Soon after, Credit Agricole's new subsidiary Credit Agricole Covered Bonds was in the market with its first covered bond issue. The issue is worth E1.25 billion with a seven-year maturity. The annual coupon is fixed at 4.5% equal to the swap rate for the same maturity at 135 basis points over Euribor.
"Compared to senior unsecured levels, the market is still pricing comparatively cheap," Kullig said.
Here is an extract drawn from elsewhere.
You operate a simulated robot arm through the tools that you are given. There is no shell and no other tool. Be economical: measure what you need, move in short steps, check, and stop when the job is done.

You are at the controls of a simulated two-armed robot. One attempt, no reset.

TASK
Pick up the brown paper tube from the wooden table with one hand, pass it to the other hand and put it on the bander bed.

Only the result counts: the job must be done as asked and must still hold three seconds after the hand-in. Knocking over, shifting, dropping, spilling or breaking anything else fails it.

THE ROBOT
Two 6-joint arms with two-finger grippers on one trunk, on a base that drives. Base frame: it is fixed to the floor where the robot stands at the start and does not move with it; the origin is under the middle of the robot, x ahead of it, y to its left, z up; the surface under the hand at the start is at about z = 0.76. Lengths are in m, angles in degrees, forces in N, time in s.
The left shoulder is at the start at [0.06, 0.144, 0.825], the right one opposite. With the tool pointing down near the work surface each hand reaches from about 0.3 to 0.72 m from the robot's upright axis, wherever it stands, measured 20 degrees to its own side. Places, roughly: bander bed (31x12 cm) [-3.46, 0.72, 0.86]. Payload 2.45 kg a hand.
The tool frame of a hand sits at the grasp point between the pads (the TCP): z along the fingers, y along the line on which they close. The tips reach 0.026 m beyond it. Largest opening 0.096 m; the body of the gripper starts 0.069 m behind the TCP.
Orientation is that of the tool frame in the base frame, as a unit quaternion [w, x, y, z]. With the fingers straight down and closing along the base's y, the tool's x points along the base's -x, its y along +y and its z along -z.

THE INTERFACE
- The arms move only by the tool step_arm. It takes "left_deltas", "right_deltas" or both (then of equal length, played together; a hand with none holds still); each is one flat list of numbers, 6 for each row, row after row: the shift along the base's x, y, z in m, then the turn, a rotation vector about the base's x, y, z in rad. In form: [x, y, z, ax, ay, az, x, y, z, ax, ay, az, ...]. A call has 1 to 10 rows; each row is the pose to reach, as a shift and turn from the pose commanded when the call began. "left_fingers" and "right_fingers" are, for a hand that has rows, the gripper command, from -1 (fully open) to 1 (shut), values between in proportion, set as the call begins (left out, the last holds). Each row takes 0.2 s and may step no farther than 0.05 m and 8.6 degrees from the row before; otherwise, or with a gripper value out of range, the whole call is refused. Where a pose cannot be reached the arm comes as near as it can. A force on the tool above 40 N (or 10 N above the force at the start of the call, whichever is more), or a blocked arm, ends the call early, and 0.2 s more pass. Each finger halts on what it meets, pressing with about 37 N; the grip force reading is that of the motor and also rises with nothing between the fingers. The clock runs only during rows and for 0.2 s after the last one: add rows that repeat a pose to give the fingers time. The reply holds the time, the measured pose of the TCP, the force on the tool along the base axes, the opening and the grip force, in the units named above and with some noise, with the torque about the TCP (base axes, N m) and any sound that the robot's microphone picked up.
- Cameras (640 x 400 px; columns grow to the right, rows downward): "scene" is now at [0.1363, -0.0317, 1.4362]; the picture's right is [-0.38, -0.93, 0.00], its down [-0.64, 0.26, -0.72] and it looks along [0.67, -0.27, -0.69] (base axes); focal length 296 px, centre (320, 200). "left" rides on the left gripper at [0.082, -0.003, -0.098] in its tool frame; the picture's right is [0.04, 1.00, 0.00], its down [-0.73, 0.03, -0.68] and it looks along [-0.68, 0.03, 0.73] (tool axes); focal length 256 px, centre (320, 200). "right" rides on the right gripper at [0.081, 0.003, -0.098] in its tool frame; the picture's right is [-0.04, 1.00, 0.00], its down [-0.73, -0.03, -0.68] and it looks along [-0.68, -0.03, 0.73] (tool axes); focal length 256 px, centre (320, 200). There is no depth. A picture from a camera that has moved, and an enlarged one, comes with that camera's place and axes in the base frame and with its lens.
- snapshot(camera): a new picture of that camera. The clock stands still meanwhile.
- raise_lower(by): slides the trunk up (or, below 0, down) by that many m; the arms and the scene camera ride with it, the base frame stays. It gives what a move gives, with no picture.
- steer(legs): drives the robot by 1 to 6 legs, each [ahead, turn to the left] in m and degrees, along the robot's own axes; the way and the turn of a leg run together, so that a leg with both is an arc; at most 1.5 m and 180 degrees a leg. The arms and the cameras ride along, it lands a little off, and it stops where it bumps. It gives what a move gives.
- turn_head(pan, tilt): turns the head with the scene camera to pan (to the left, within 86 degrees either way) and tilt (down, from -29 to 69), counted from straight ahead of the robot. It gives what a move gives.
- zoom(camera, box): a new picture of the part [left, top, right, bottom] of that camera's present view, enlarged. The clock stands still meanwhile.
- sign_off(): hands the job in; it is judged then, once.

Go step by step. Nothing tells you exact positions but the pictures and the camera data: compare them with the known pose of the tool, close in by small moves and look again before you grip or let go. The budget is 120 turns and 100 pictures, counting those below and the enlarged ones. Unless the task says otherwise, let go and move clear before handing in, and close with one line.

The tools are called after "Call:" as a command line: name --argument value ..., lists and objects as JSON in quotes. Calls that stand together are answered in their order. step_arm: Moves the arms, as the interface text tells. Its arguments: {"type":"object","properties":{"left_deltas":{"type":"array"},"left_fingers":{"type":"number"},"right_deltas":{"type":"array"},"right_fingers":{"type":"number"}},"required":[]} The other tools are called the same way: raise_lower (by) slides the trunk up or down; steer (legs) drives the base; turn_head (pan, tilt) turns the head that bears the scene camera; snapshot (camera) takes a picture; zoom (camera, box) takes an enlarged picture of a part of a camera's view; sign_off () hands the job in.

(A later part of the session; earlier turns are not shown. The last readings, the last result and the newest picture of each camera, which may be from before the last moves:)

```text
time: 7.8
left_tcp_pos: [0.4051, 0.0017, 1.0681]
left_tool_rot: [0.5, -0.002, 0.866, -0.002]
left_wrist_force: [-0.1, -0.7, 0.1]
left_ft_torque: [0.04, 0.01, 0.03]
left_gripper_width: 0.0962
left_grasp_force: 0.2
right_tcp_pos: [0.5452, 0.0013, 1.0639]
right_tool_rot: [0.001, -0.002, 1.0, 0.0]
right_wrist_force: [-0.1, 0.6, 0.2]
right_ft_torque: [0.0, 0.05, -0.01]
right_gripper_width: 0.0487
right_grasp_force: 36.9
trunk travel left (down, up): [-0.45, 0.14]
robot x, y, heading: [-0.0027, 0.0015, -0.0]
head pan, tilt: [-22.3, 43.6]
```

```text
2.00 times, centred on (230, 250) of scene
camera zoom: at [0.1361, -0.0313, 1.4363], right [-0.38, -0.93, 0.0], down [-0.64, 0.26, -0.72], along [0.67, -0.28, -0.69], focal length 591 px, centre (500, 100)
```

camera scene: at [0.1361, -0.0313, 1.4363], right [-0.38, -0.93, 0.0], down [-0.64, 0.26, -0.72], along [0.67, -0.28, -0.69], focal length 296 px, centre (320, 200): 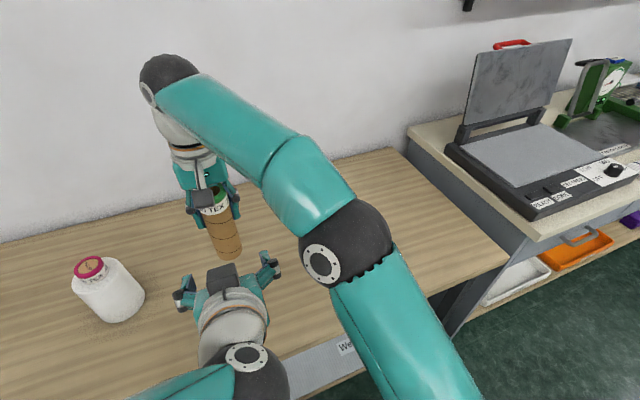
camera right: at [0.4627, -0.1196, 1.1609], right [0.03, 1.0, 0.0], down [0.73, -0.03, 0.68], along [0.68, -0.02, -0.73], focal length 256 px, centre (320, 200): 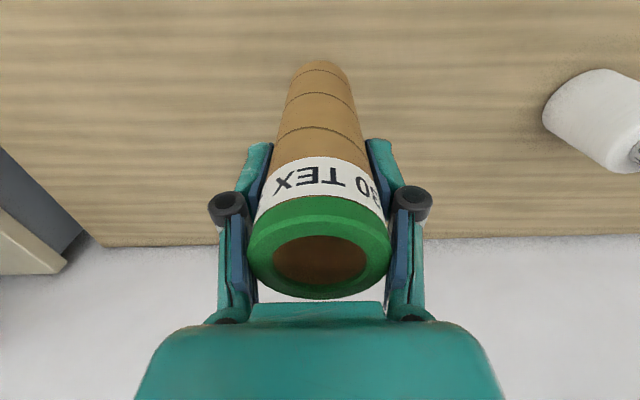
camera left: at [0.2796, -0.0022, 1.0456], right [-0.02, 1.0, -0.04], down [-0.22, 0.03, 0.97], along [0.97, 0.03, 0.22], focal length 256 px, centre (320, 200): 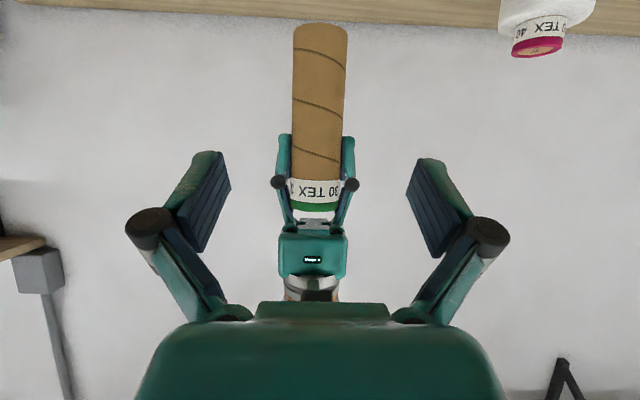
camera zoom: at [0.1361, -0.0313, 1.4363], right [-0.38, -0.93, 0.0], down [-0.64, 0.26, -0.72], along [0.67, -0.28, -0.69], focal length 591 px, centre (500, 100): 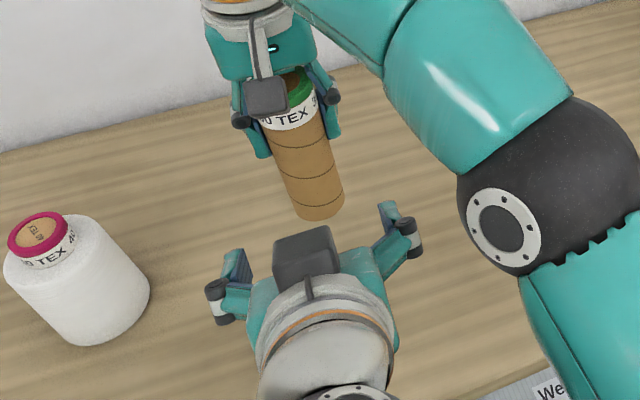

The market believes that the growing need for regulated financial instruments puts Jumbo issuance at a particular advantage since the instrument is heavily regulated. The demand for simpler structures can also be satiated in the covered bonds sector, where products are less complicated and the products also offer the much sought-after transparency that investors demand in this challenging environment. "There is a clear commitment from governments to do everything they can to ensure no defaults in the future," Kullig said.
Covered bond issuance on the private side has seen a pickup in activity. Andreas Denger, a senior portfolio manager in fixed income at Meag Munich Ergo Asset Management who spoke at the IMN event, estimated that in Germany, two-thirds of covered bond issuance has been done via private placements. "There is a big advantage for issuers to do deals privately because they don't have to value mark-to-market and the high volatility of repricing is avoided," Denger said.
Ironically, international take-up of the instruments has proved much higher than in better times, said Bayerische's Bertram. He added that it provided a testament to the soundness and viability of the product over the longer term. "There is still a lack of long maturity; it's a challenge because we would like to get that longer maturity," he said.